═════ Dataset rows ═════

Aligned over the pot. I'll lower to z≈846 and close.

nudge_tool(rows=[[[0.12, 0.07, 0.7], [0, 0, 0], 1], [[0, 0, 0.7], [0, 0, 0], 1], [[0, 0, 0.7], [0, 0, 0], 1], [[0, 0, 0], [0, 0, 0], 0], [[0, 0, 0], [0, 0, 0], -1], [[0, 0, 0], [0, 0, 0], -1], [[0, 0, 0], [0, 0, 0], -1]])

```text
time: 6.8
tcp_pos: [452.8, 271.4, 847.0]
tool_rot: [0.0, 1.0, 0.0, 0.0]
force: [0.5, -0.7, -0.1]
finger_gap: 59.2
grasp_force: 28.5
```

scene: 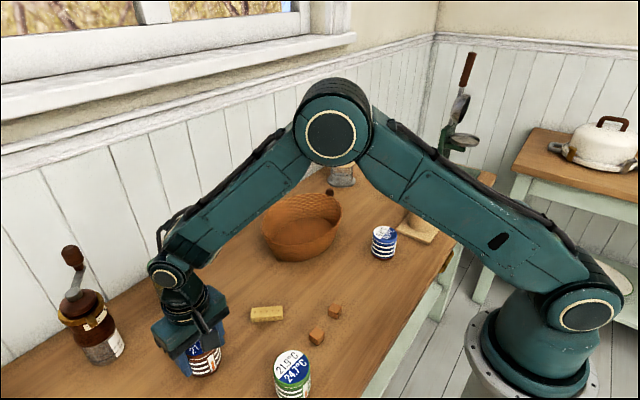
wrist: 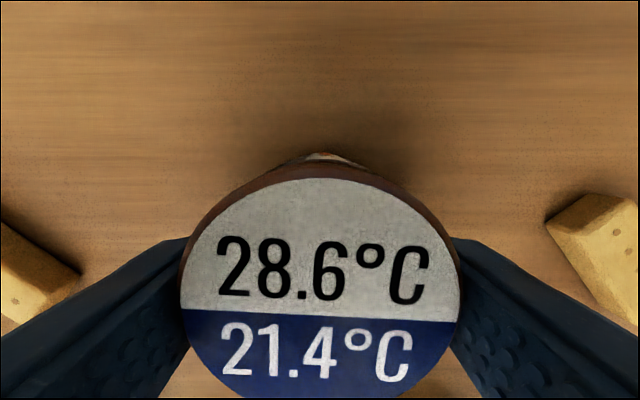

═════
═════ Dataset rows ═════

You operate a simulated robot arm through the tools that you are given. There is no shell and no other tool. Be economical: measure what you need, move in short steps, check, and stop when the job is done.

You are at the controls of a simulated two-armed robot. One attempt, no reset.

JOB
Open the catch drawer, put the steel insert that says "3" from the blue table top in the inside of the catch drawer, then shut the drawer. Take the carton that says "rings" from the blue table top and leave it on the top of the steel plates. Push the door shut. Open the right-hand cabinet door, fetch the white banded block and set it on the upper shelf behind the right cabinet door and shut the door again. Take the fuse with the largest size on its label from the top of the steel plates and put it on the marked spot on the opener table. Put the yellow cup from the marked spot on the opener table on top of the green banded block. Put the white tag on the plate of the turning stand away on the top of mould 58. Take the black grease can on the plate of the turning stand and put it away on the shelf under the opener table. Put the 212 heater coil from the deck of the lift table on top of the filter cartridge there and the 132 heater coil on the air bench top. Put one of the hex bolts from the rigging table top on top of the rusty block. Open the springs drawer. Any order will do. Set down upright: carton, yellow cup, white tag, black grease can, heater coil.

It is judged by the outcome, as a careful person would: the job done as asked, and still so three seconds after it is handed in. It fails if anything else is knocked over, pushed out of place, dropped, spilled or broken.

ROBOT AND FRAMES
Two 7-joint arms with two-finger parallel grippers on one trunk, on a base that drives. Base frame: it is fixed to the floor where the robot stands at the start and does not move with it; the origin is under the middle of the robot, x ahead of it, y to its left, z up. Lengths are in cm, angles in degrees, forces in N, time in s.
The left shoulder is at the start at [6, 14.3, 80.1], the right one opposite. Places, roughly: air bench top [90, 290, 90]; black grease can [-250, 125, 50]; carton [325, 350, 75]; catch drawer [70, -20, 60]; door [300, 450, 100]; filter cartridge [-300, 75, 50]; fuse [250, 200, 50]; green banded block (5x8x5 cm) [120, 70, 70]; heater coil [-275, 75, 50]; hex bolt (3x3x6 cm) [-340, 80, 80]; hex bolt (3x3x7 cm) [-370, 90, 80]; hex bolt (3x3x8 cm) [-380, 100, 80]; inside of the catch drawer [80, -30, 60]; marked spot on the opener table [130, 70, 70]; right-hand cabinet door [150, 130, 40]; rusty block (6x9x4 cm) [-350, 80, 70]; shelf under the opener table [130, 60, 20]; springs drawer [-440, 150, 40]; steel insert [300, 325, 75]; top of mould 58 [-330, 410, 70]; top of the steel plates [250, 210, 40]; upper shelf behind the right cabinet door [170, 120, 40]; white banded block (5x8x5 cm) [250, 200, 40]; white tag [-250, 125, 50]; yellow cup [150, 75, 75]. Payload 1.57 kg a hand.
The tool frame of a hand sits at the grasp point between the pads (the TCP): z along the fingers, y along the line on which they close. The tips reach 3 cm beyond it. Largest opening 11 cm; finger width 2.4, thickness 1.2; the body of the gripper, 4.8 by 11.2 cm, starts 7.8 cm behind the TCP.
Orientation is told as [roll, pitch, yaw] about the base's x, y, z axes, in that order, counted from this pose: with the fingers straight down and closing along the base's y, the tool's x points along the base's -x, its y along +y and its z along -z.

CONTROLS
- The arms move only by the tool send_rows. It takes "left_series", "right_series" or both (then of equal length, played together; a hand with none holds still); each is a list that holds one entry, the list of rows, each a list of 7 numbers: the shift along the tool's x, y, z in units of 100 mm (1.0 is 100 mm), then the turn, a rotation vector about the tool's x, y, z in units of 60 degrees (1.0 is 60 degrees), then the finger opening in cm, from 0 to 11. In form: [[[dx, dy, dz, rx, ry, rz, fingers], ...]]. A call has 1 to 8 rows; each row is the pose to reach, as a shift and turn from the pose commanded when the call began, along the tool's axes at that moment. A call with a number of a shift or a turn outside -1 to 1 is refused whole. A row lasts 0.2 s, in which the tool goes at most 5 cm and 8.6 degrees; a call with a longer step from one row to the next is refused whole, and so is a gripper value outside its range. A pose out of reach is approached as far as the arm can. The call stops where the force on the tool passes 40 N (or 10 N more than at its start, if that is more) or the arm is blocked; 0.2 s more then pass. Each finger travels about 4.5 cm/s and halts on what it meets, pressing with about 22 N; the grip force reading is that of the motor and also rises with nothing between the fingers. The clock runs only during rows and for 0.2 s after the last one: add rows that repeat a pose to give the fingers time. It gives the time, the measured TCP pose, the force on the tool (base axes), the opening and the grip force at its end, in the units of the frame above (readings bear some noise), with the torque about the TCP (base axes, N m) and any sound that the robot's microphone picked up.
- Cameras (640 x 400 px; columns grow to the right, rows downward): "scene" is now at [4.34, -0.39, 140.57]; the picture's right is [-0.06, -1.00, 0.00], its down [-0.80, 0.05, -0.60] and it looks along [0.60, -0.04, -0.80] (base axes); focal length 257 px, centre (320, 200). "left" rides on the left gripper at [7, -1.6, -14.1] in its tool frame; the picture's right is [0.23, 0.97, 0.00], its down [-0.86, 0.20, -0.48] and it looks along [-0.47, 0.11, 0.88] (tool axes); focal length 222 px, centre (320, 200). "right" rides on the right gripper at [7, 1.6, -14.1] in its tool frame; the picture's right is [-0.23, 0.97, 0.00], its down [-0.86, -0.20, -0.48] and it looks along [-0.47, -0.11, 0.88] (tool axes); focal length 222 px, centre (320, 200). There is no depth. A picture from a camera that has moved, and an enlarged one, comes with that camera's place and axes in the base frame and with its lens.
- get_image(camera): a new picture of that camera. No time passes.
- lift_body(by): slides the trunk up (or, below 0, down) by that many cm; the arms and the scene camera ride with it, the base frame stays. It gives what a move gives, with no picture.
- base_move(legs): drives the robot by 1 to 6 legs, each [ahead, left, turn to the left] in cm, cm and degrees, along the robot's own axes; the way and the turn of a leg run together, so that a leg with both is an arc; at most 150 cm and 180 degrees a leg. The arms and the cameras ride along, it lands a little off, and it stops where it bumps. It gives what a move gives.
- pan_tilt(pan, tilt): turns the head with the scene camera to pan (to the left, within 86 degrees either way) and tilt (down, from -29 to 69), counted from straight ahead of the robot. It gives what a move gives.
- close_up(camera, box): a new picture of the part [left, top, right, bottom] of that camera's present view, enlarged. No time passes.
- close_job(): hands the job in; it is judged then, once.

═════
═════ Dataset rows ═════

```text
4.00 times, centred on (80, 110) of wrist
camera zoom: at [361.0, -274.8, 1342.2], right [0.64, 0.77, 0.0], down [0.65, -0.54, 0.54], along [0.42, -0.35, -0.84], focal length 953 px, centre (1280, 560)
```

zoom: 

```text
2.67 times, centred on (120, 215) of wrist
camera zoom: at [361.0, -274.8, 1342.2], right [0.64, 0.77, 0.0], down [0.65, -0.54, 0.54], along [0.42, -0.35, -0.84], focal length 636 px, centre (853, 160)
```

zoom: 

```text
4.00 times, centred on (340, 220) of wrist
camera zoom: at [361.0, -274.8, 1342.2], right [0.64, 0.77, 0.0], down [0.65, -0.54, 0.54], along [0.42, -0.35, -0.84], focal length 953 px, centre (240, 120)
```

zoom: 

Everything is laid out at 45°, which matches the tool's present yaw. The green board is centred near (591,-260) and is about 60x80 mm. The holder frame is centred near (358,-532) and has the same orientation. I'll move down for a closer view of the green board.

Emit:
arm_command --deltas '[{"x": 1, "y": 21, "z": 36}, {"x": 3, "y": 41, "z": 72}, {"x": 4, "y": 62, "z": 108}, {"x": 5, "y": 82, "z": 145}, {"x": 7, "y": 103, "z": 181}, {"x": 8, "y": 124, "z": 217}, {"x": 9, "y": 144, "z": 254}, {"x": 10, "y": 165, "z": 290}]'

═════

Extend the page excerpt, starting right after its last sentence.

═════ Page excerpt ═════

Here’s a topic that isn’t discussed very often in reference to recovery and living with mental illness: SEX.
How does a person in recovery deal with the changes in their libido (either up or down) brought on by the physical and mental process that has occurred? How do they develop their own sexual identity and values when they may never have had sex while not under the influence?
How does a person dealing with a mental illness manage relationships, lack thereof, and the adverse effects many medications have on desire, performance or both?
An important part of human experience is often put on hold, swept under the rug, deemed of secondary importance or simply drowned in depression.
That being said, the issues that can interfere with the full enjoyment of our sexuality are quite real.How do we know when we are or are not fully ready or able to consent to sex or commit to a relationship? How can current or prospective partners know?
In the recovery culture, the pursuit of sex and relationships with the newcomer tends to be frowned upon. The reasons for this make a lot of sense–a brain on the rollercoaster of detox and early recovery, desperate for any surge of pleasure chemicals to help replace the lost drugs, is ill equipped to make these kinds of decisions.
In the case of mental illness, there can be phases of altered reality or poor impulse control. With bipolar disorder, for example, sexual behavior can be more impulsive when in a manic state. A date, kiss, or interlude that seemed like a great idea at the time may be regretted in the cold light of a return to a more moderate condition.
These are only examples, but they serve to illustrate that an already complicated part of life gets more complicated in these circumstances.

═════

__Exercise response__
I’ve had sex while in a hypomanic or manic state, silently changing my mind a hundred times during the process and resenting my partner for not being able to tell. I’ve experienced complete and extended annihilations of my libido due to depression and/or medications. I’ve abused drugs that cause blackouts and lower inhibitions, leading to activities I could not remember the next day. All of these have affected my relationships and my level of comfort with sex.
In this relatively new phase of my life, I have to admit that my biggest feeling about my sexuality is confusion. Maybe that’s the best I can do right now; just admit to myself and my partner that I don’t know what I am doing. He, as well, has to do the best he can in terms of figuring out whether this is a bad time to pursue an apparently willing encounter or not. It’s a mind game he doesn’t deserve, but like much of what we deal with it is what it is.
I’m sure that I am not alone in this. Deciding what kind of sexual life we want–and deciding that we deserve to have it–isn’t easy. Some people need help to protect themselves from exploitation by others, but this doesn’t mean that a healthy experience is impossible. We are human creatures with human longings, not negated by our histories or conditions.